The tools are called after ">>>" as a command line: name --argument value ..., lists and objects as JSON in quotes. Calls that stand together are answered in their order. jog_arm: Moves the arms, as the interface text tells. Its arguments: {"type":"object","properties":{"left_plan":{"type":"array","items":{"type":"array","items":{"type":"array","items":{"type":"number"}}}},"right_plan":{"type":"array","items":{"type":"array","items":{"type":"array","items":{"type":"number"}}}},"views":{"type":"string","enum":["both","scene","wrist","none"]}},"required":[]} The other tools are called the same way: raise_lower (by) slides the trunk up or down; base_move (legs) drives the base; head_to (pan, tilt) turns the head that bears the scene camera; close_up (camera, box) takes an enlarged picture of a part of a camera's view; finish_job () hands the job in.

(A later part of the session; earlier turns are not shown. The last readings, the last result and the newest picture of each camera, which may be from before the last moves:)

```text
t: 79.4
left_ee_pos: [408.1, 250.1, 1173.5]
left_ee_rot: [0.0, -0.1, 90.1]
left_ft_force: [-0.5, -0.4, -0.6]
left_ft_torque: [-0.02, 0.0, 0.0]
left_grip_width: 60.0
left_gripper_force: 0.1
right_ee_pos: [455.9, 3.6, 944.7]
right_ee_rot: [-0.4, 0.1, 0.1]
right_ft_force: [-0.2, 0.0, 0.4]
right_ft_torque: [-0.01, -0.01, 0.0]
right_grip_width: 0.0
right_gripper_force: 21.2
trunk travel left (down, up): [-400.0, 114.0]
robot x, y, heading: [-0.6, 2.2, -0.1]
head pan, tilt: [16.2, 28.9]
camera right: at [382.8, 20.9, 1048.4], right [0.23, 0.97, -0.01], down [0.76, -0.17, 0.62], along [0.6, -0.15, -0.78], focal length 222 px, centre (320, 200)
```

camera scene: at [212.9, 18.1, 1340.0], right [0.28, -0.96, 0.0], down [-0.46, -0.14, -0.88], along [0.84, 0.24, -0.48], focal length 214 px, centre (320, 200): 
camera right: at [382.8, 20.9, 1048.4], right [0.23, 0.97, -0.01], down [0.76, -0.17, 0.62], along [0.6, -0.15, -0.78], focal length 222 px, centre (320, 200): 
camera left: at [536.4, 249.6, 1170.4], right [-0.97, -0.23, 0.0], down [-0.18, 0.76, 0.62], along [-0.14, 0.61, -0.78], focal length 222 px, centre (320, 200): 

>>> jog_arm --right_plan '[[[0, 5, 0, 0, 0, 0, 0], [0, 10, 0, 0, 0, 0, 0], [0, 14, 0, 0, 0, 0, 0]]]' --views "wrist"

Task prompt
Print the listing above in full, exactly as it is. Write them as strings in a JSON array, leaving out blank lines.

Finished task
[
  "The tools are called after \">>>\" as a command line: name --argument value ..., lists and objects as JSON in quotes. Calls that stand together are answered in their order. jog_arm: Moves the arms, as the interface text tells. Its arguments: {\"type\":\"object\",\"properties\":{\"left_plan\":{\"type\":\"array\",\"items\":{\"type\":\"array\",\"items\":{\"type\":\"array\",\"items\":{\"type\":\"number\"}}}},\"right_plan\":{\"type\":\"array\",\"items\":{\"type\":\"array\",\"items\":{\"type\":\"array\",\"items\":{\"type\":\"number\"}}}},\"views\":{\"type\":\"string\",\"enum\":[\"both\",\"scene\",\"wrist\",\"none\"]}},\"required\":[]} The other tools are called the same way: raise_lower (by) slides the trunk up or down; base_move (legs) drives the base; head_to (pan, tilt) turns the head that bears the scene camera; close_up (camera, box) takes an enlarged picture of a part of a camera's view; finish_job () hands the job in.",
  "(A later part of the session; earlier turns are not shown. The last readings, the last result and the newest picture of each camera, which may be from before the last moves:)",
  "```text",
  "t: 79.4",
  "left_ee_pos: [408.1, 250.1, 1173.5]",
  "left_ee_rot: [0.0, -0.1, 90.1]",
  "left_ft_force: [-0.5, -0.4, -0.6]",
  "left_ft_torque: [-0.02, 0.0, 0.0]",
  "left_grip_width: 60.0",
  "left_gripper_force: 0.1",
  "right_ee_pos: [455.9, 3.6, 944.7]",
  "right_ee_rot: [-0.4, 0.1, 0.1]",
  "right_ft_force: [-0.2, 0.0, 0.4]",
  "right_ft_torque: [-0.01, -0.01, 0.0]",
  "right_grip_width: 0.0",
  "right_gripper_force: 21.2",
  "trunk travel left (down, up): [-400.0, 114.0]",
  "robot x, y, heading: [-0.6, 2.2, -0.1]",
  "head pan, tilt: [16.2, 28.9]",
  "camera right: at [382.8, 20.9, 1048.4], right [0.23, 0.97, -0.01], down [0.76, -0.17, 0.62], along [0.6, -0.15, -0.78], focal length 222 px, centre (320, 200)",
  "```",
  "camera scene: at [212.9, 18.1, 1340.0], right [0.28, -0.96, 0.0], down [-0.46, -0.14, -0.88], along [0.84, 0.24, -0.48], focal length 214 px, centre (320, 200): ",
  "camera right: at [382.8, 20.9, 1048.4], right [0.23, 0.97, -0.01], down [0.76, -0.17, 0.62], along [0.6, -0.15, -0.78], focal length 222 px, centre (320, 200): ",
  "camera left: at [536.4, 249.6, 1170.4], right [-0.97, -0.23, 0.0], down [-0.18, 0.76, 0.62], along [-0.14, 0.61, -0.78], focal length 222 px, centre (320, 200): ",
  ">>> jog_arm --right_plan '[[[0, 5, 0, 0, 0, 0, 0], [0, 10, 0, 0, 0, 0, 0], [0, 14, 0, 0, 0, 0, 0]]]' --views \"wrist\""
]